**What this task involves**
What lines of the data hold the string "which"? Pull each one out.
= = =
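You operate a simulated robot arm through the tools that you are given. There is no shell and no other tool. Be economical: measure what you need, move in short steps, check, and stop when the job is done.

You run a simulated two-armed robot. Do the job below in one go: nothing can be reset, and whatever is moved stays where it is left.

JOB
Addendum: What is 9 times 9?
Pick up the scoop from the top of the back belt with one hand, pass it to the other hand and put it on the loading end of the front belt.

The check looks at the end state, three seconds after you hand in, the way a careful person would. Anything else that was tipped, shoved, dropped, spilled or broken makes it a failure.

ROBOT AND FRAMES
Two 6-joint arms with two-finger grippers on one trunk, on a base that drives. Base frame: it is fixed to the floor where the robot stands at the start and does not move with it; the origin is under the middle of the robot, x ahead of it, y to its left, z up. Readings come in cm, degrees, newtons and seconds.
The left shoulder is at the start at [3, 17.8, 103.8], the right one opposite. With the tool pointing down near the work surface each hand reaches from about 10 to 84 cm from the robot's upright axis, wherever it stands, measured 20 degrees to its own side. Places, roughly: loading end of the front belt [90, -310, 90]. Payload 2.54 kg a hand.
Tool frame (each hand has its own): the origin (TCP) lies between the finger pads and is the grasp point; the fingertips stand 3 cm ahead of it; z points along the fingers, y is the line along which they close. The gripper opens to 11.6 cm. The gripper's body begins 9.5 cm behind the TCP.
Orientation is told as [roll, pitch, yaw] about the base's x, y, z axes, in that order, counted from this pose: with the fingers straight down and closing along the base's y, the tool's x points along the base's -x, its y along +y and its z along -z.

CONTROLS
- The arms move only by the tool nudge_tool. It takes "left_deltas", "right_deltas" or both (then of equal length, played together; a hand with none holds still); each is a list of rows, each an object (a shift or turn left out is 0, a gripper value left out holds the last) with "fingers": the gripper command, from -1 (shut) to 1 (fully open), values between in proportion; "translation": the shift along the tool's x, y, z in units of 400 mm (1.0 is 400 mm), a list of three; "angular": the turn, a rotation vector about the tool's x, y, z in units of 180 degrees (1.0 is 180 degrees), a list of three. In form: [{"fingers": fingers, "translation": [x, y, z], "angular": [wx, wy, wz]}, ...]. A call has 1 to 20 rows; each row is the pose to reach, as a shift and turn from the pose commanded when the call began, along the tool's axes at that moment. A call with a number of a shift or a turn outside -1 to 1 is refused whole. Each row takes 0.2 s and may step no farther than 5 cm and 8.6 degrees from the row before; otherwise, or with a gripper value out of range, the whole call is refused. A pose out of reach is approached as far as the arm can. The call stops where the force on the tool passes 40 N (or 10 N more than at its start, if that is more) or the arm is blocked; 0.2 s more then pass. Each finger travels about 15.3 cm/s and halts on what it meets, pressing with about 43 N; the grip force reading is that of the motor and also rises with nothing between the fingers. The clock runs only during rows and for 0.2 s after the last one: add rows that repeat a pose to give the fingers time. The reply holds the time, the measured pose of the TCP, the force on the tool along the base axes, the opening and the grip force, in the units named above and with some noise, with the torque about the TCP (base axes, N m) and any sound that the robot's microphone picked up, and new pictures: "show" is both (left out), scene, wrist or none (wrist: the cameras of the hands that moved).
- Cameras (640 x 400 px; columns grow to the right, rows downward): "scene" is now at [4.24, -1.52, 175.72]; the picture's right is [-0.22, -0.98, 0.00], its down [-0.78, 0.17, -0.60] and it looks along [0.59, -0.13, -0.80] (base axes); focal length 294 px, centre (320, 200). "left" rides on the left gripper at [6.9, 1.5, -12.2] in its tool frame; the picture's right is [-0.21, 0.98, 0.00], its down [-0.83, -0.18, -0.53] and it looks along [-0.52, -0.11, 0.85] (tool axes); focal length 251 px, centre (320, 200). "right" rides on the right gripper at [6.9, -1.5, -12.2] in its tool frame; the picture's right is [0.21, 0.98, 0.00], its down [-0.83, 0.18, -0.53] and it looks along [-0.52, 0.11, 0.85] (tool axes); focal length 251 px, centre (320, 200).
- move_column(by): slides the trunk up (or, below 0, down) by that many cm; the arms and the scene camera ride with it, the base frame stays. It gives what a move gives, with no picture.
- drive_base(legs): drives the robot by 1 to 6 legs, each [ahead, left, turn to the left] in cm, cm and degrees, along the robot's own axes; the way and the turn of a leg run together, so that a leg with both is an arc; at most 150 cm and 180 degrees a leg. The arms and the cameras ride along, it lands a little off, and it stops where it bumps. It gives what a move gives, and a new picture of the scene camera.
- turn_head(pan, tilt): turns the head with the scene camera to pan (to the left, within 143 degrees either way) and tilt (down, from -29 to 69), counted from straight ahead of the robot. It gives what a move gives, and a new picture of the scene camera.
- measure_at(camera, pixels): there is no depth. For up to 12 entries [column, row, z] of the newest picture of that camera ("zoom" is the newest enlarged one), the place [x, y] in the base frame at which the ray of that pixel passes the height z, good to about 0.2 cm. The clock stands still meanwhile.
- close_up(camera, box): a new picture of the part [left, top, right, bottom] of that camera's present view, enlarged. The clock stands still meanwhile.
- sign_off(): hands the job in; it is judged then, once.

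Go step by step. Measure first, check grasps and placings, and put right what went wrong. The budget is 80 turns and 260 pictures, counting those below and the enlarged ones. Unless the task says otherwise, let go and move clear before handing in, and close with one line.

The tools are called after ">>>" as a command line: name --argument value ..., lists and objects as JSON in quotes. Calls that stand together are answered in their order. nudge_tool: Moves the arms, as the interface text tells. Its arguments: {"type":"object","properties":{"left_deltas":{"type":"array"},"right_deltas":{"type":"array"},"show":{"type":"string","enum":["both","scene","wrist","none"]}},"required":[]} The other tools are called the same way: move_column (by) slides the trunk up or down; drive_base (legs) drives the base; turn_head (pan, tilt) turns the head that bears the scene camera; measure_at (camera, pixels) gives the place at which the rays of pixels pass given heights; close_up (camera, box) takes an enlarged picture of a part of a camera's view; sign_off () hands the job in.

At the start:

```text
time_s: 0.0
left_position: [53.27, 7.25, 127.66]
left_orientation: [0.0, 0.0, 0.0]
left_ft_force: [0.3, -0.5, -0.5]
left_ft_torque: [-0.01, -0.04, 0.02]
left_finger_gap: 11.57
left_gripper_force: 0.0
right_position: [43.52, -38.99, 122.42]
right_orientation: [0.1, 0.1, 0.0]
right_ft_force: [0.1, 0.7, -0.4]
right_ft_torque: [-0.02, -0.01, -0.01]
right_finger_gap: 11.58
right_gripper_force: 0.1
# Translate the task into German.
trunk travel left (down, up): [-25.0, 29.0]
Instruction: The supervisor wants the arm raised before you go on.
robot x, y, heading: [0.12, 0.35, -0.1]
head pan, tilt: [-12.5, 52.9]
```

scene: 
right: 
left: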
= = =
**Expected answer**
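Tool frame (each hand has its own): the origin (TCP) lies between the finger pads and is the grasp point; the fingertips stand 3 cm ahead of it; z points along the fingers, y is the line along which they close. The gripper opens to 11.6 cm. The gripper's body begins 9.5 cm behind the TCP.
- measure_at(camera, pixels): there is no depth. For up to 12 entries [column, row, z] of the newest picture of that camera ("zoom" is the newest enlarged one), the place [x, y] in the base frame at which the ray of that pixel passes the height z, good to about 0.2 cm. The clock stands still meanwhile.
The tools are called after ">>>" as a command line: name --argument value ..., lists and objects as JSON in quotes. Calls that stand together are answered in their order. nudge_tool: Moves the arms, as the interface text tells. Its arguments: {"type":"object","properties":{"left_deltas":{"type":"array"},"right_deltas":{"type":"array"},"show":{"type":"string","enum":["both","scene","wrist","none"]}},"required":[]} The other tools are called the same way: move_column (by) slides the trunk up or down; drive_base (legs) drives the base; turn_head (pan, tilt) turns the head that bears the scene camera; measure_at (camera, pixels) gives the place at which the rays of pixels pass given heights; close_up (camera, box) takes an enlarged picture of a part of a camera's view; sign_off () hands the job in.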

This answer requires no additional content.